We produced exclusive content about ways to do that. In our platform, you could do single-use coupons. You could do set validity dates of your offer, so you could start and end a promotion. You could prevent fraud in a variety of ways. And also, you could capture data so you were learning that this subset of the consumer base might have purchased something without an offer and this subset needs 20 percent instead of 25 percent. So there were different metrics we could use within the platform or features within the platform to do that.

So we just focused on that message and we stopped doing paid search and we focused in on really niche publications, doing sponsored content. That was the first way we thought, we’re like, “Alright, we’re just going to get in front of these people.”

We invested in that. We made sure our story was prominently featured so we weren’t buried within the mass and we really honed in on this margin problem. And we started to get results right away. We used things like retail focus publications, like NRF and Retail Dive and these kind of things where we knew there was a retail marketing, really focused readership, and we just kinda hammered that home. We ended up getting a lot better results out of it.

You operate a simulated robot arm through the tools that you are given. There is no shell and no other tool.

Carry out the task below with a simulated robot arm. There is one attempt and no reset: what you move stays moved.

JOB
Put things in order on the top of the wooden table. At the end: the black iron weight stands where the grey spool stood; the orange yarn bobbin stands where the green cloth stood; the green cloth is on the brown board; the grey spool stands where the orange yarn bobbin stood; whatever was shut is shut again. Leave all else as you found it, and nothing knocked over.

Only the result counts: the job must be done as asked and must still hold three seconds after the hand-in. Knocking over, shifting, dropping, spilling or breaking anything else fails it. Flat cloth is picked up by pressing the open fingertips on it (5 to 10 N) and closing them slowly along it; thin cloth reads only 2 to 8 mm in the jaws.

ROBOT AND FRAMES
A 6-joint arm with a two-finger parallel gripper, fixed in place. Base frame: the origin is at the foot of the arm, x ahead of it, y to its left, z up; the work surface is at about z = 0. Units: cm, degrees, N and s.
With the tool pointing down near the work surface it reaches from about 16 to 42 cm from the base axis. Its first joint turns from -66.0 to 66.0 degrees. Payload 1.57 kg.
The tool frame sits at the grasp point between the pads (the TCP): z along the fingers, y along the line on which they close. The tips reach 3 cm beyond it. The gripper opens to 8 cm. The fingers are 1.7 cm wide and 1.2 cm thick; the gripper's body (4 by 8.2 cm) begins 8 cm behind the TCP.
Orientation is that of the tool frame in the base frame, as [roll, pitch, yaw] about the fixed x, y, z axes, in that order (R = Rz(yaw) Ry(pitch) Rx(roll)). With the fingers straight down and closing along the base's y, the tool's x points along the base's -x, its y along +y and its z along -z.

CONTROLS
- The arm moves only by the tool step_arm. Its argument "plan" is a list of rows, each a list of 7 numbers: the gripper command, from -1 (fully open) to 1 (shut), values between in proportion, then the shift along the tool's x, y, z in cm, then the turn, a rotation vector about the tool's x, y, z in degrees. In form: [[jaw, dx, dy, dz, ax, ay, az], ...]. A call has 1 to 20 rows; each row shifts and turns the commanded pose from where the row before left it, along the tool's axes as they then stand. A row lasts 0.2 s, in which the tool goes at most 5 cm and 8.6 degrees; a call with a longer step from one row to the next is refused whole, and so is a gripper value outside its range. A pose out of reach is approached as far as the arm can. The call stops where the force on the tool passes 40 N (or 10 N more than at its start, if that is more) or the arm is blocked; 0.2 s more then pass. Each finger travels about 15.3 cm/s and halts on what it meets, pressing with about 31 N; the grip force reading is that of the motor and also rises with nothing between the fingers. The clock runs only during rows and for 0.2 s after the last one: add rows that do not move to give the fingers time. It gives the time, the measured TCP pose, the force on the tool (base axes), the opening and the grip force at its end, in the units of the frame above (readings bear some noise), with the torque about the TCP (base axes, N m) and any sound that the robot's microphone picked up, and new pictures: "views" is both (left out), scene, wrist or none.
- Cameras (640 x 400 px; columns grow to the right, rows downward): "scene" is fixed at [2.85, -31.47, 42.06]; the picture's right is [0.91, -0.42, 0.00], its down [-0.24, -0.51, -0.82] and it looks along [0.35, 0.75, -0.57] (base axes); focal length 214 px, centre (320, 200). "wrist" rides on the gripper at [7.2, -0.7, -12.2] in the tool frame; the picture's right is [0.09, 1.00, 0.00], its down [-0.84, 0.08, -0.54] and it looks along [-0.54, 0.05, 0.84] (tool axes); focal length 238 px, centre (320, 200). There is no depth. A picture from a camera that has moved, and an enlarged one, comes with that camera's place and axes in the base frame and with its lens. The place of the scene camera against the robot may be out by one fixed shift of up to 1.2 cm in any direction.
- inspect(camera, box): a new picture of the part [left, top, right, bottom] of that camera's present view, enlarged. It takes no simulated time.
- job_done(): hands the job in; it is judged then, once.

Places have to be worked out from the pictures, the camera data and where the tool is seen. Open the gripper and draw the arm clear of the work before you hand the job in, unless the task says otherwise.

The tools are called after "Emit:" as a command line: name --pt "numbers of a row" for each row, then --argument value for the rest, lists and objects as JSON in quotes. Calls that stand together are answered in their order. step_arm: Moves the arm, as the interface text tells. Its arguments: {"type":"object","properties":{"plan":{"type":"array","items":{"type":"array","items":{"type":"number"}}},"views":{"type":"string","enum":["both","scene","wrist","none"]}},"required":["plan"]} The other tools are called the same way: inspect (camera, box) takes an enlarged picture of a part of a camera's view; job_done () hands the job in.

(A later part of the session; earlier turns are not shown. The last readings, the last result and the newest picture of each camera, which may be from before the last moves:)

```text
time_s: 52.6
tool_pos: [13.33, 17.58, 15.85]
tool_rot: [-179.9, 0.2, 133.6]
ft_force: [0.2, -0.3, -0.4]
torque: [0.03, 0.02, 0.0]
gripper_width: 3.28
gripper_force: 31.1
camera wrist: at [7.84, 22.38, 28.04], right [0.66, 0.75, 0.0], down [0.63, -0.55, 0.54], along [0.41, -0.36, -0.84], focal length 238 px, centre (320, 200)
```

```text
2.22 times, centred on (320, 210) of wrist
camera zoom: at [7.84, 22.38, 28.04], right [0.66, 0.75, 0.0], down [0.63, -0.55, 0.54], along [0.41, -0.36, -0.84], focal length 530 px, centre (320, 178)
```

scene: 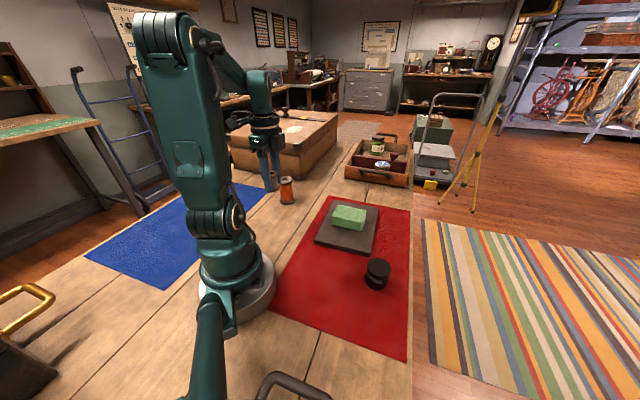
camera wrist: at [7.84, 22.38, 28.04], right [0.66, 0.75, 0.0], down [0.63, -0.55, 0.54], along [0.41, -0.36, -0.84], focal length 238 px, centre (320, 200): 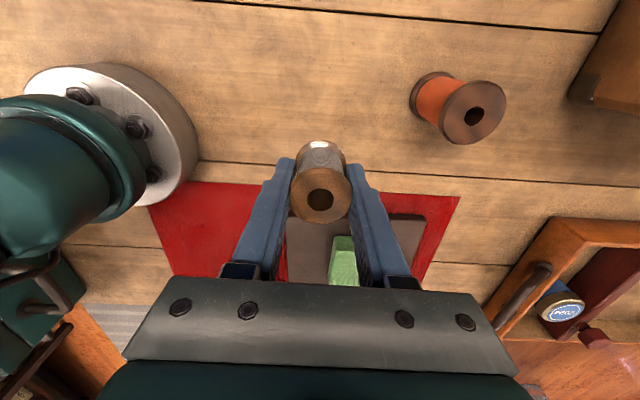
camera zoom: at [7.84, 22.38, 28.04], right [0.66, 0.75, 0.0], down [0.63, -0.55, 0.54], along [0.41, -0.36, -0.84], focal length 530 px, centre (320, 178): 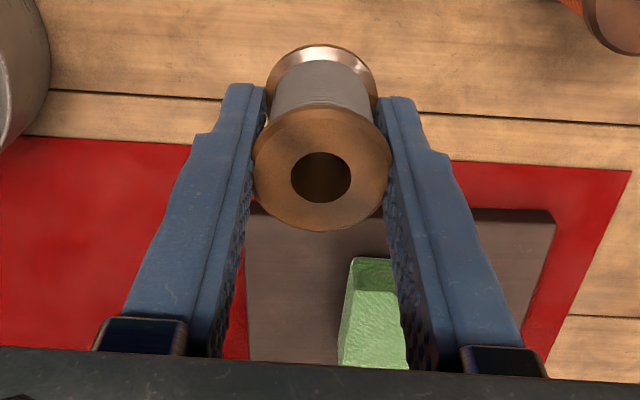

So, we met our MQL goal of 45 leads a quarter. I actually think we exceeded it by a few, which was great. And we found these really high ROI marketing channels, $100 per lead, which is way less than we were paying when we were doing all the paid initiatives. And we drove the right website traffic.

It didn’t look like a huge spike. We had modest growth over time. But it didn’t really matter to us as much because we understood that the website wasn’t necessarily going to be the thing that we could measure our success off of, it was going to be obviously the leads.

And then we got acquired, so obviously, this marketing strategy had everything to do with that. But, now I can say that Persio, which was formerly Iris Mobile, is now Clutch. So we just got acquired by a company in Philly last December and if I do my job right, I’ll be up here talking about a different topic next year.